Wenn man die Theorie, welche der Generalſtab mir gegen¬
über zur Anwendung brachte und die auch kriegswiſſenſchaftlich ge¬
lehrt werden ſoll, ſo ausdrücken kann: der Miniſter der Aus¬
wärtigen Angelegenheiten kommt erſt wieder zum Wort, wenn die
Heeresleitung die Zeit gekommen findet, den Janustempel zu ſchließen,
ſo liegt ſchon in dem doppelten Geſicht des Janus die Mahnung,
daß die Regirung eines kriegführenden Staates auch nach andern
Richtungen zu ſehn hat, als nach dem Kriegsſchauplatze. Aufgabe
der Heeresleitung iſt die Vernichtung der feindlichen Streitkräfte;
Zweck des Krieges die Erkämpfung des Friedens unter Bedingun¬
gen, die der von dem Staate verfolgten Politik entſprechen.
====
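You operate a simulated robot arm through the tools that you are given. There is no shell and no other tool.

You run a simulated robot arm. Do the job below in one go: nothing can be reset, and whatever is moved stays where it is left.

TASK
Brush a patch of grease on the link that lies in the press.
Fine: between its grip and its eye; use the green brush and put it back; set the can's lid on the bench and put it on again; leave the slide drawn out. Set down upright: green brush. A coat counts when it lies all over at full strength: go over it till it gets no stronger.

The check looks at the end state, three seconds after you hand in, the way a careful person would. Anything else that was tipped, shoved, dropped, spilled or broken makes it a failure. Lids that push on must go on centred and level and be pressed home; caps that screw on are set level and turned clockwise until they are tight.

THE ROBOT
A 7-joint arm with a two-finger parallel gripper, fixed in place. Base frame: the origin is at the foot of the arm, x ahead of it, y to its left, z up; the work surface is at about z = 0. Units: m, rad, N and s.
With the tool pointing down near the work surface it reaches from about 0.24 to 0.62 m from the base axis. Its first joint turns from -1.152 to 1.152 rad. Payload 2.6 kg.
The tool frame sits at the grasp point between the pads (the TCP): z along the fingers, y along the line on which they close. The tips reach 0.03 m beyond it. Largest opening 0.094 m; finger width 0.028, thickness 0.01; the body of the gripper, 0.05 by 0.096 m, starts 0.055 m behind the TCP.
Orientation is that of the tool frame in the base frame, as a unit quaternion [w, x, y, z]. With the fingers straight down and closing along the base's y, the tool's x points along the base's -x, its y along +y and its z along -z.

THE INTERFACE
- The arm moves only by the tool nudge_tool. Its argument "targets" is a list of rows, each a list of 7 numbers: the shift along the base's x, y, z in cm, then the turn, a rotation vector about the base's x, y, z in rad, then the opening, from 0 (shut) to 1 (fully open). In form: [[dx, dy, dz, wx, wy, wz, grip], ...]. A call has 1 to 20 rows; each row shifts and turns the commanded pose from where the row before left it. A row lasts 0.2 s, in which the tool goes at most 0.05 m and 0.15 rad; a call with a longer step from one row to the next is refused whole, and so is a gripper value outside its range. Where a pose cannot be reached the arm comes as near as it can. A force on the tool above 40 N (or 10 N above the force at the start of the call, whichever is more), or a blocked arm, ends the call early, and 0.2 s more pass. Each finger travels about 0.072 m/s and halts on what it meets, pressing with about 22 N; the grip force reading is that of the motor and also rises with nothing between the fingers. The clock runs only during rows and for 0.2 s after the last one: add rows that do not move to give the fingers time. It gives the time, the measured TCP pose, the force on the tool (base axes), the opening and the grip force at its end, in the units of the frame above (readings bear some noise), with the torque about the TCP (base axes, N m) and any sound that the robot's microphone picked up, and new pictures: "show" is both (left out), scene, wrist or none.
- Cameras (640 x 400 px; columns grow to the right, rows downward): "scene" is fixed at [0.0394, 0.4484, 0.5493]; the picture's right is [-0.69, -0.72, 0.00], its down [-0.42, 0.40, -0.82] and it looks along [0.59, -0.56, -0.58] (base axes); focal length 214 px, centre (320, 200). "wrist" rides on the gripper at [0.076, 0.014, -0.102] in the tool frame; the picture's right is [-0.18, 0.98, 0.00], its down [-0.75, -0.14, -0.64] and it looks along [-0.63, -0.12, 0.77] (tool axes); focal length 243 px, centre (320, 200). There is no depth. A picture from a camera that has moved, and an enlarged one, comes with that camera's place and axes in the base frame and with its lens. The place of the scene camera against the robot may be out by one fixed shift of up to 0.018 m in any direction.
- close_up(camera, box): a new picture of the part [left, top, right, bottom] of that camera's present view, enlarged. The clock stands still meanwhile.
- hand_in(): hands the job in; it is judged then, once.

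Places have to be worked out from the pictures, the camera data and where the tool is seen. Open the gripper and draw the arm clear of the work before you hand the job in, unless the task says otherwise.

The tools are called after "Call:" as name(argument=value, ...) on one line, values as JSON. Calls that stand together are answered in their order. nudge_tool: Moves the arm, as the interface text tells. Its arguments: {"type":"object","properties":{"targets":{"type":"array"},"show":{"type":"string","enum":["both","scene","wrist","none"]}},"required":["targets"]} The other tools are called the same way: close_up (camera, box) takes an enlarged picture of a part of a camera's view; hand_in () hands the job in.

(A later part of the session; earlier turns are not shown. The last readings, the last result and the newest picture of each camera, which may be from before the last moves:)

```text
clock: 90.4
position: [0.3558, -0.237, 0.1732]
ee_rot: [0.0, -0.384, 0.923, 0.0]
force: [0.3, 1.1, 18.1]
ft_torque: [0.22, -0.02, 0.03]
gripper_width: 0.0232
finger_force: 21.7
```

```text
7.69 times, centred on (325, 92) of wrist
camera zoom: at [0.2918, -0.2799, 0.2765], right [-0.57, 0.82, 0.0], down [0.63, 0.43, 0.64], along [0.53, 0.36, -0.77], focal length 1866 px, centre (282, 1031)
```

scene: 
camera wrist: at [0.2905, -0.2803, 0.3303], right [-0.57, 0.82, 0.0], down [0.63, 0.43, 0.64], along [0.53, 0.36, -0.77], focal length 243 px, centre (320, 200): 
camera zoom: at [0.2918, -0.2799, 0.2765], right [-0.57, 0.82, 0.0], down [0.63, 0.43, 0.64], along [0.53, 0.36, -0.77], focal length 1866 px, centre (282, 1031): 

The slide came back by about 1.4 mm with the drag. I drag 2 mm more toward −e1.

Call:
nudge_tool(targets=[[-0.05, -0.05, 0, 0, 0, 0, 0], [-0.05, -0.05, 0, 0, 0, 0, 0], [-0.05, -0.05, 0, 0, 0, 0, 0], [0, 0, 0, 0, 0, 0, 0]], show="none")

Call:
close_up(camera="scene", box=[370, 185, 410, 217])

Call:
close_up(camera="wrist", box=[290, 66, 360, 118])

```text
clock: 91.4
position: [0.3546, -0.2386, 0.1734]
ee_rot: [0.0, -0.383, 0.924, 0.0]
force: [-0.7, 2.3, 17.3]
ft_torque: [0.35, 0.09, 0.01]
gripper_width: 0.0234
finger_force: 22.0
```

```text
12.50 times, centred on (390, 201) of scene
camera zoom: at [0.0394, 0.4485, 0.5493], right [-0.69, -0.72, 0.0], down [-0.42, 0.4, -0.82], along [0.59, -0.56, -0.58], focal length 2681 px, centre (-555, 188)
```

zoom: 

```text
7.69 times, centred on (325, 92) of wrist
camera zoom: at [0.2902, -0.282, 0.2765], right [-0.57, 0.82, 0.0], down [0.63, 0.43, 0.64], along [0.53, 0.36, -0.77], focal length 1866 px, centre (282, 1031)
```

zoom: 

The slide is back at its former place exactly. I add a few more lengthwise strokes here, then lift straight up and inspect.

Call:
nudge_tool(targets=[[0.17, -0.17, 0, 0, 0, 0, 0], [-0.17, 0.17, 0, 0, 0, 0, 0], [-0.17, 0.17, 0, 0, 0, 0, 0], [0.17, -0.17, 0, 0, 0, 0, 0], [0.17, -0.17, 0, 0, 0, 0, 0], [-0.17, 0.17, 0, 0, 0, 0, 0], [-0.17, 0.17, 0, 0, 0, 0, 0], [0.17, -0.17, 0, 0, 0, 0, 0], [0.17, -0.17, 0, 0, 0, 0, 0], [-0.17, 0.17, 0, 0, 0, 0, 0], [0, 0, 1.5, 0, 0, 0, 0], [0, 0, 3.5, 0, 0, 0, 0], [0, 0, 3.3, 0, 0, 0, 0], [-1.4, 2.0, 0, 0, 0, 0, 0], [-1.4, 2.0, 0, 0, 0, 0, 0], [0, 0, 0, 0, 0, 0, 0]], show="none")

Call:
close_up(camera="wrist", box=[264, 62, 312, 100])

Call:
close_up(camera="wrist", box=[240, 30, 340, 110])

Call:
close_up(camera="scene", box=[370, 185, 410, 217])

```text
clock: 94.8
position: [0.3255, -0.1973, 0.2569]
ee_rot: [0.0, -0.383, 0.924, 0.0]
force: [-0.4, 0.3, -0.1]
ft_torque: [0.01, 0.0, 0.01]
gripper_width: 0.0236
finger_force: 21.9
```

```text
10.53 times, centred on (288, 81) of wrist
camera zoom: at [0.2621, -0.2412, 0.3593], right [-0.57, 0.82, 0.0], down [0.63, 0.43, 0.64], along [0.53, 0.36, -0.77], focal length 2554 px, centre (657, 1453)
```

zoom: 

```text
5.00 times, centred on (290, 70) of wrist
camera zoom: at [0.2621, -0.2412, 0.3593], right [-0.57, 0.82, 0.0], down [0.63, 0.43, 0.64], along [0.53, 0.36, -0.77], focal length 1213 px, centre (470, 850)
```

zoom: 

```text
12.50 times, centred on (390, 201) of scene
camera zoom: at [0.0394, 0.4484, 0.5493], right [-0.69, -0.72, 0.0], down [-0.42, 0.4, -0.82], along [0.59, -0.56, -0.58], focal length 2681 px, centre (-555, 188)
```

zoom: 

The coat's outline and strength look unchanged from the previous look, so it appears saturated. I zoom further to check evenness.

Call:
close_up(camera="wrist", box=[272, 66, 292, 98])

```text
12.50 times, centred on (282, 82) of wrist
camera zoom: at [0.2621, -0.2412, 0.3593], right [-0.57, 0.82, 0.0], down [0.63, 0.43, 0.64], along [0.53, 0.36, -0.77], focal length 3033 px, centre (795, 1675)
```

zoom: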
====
Die
Feſtſtellung und Begrenzung der Ziele, die durch den Krieg er¬
reicht werden ſollen, die Berathung des Monarchen in Betreff
derſelben iſt und bleibt während des Krieges wie vor demſelben
eine politiſche Aufgabe, und die Art ihrer Löſung kann nicht ohne
Einfluß auf die Art der Kriegführung ſein. Die Wege und Mittel
der letztern werden immer davon abhängig ſein, ob man das
ſchließlich gewonnene Reſultat oder mehr oder weniger hat erreichen
wollen, ob man Landabtretungen fordern oder auf ſolche verzichten,
ob man Pfandbeſitz und auf wie lange gewinnen will.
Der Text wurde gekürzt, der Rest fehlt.